Copy, in full, each line of the material that holds the word "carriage".

— Start Records provided —

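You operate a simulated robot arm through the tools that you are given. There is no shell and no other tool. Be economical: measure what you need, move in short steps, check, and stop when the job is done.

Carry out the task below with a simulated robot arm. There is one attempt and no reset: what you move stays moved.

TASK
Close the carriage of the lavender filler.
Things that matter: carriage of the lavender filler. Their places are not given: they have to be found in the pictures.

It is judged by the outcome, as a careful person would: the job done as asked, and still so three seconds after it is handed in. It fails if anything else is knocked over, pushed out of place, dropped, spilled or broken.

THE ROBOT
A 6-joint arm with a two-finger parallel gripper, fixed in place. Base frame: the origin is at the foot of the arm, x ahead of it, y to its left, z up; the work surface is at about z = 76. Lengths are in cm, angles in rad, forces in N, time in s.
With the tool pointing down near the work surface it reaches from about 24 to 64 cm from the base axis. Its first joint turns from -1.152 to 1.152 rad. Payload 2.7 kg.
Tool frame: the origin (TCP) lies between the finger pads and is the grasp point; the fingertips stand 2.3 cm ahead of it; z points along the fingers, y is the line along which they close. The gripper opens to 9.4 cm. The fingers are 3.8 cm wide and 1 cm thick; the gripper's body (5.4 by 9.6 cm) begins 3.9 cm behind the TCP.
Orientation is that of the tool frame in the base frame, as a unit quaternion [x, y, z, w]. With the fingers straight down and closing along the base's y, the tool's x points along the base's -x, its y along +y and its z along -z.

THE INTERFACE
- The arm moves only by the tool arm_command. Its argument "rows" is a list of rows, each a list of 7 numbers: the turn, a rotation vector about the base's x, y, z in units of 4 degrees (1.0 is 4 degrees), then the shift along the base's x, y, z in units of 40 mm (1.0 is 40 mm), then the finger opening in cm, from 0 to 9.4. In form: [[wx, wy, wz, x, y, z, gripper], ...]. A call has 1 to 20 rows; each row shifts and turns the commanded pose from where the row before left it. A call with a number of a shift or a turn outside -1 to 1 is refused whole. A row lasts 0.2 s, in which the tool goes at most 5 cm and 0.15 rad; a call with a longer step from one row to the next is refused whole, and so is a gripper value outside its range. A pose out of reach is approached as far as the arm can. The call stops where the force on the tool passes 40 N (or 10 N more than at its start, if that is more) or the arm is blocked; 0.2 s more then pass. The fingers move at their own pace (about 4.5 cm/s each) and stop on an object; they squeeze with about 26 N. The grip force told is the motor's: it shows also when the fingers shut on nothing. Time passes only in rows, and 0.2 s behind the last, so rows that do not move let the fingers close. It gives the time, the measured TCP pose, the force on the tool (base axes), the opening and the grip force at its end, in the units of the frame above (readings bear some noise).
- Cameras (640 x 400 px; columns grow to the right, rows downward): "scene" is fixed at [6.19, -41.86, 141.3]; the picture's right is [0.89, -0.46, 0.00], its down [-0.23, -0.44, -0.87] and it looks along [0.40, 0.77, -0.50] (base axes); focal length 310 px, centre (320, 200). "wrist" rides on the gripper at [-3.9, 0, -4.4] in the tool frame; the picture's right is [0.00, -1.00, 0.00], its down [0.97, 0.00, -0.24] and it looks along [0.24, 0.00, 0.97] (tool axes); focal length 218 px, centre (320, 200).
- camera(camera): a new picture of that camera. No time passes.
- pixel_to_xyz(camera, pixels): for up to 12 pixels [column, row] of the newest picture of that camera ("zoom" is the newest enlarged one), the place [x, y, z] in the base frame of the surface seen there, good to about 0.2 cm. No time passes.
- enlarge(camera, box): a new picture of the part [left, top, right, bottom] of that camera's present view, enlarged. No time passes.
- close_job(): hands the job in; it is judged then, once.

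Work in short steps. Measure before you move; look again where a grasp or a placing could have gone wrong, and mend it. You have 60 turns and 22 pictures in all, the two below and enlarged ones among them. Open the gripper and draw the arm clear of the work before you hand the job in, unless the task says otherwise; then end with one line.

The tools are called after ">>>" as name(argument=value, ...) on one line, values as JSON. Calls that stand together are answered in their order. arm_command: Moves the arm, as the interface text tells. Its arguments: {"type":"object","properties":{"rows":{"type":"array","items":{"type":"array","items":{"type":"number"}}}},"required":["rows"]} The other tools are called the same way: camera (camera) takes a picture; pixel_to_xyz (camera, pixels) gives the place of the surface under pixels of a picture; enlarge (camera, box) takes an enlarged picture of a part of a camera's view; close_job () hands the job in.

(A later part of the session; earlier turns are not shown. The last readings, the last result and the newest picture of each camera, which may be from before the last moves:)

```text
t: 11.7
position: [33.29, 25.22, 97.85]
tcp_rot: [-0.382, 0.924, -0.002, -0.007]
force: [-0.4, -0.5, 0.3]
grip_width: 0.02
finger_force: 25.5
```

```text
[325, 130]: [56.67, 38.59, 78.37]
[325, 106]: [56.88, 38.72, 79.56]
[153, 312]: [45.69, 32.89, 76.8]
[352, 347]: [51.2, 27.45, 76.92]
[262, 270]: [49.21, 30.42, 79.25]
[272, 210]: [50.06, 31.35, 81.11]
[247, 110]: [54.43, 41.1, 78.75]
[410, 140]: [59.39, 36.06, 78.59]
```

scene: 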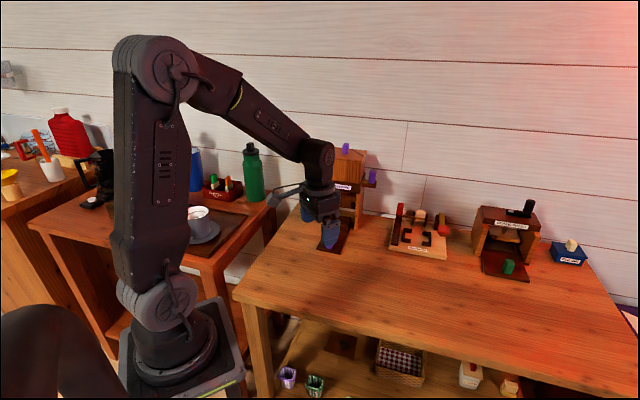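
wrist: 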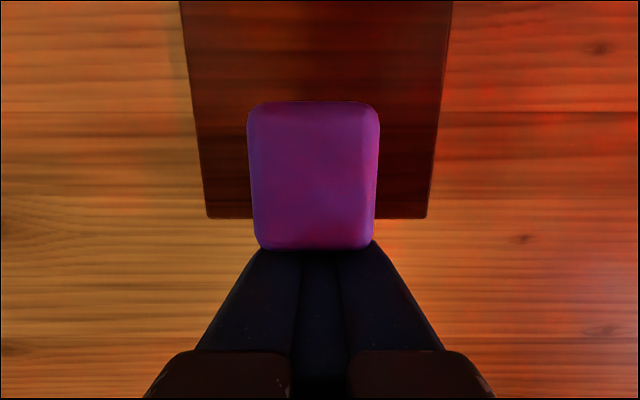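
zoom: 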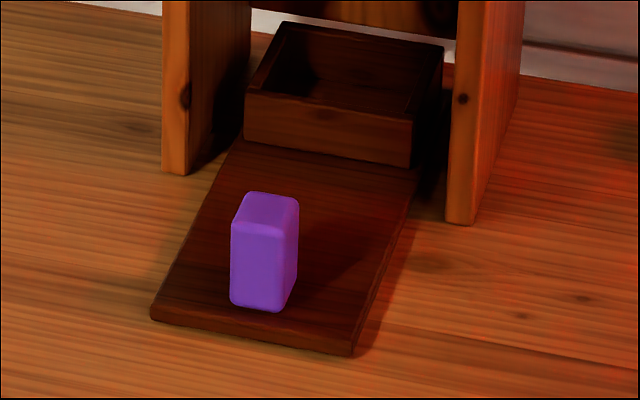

— End Records provided —
— Start Records provided —

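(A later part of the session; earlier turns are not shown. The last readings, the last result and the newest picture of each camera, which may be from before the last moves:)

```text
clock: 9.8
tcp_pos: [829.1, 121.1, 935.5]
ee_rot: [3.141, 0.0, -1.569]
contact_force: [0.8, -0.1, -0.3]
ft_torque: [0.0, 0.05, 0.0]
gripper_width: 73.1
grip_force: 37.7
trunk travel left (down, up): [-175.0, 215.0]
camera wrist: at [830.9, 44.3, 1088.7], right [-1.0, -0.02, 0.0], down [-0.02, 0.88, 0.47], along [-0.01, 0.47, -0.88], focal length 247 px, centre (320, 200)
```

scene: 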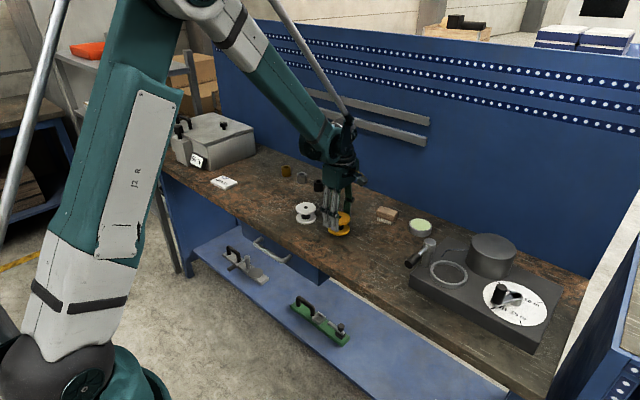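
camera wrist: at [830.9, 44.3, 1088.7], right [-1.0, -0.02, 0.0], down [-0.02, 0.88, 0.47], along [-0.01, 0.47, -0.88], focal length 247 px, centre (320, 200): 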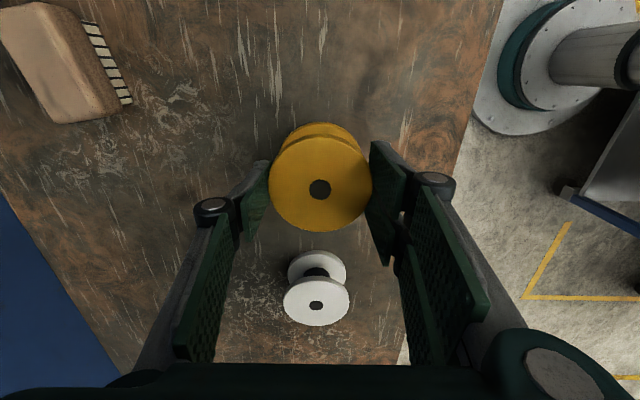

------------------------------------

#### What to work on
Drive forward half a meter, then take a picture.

— End Records provided —

#### Correct result
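Close the carriage of the lavender filler.
Things that matter: carriage of the lavender filler. Their places are not given: they have to be found in the pictures.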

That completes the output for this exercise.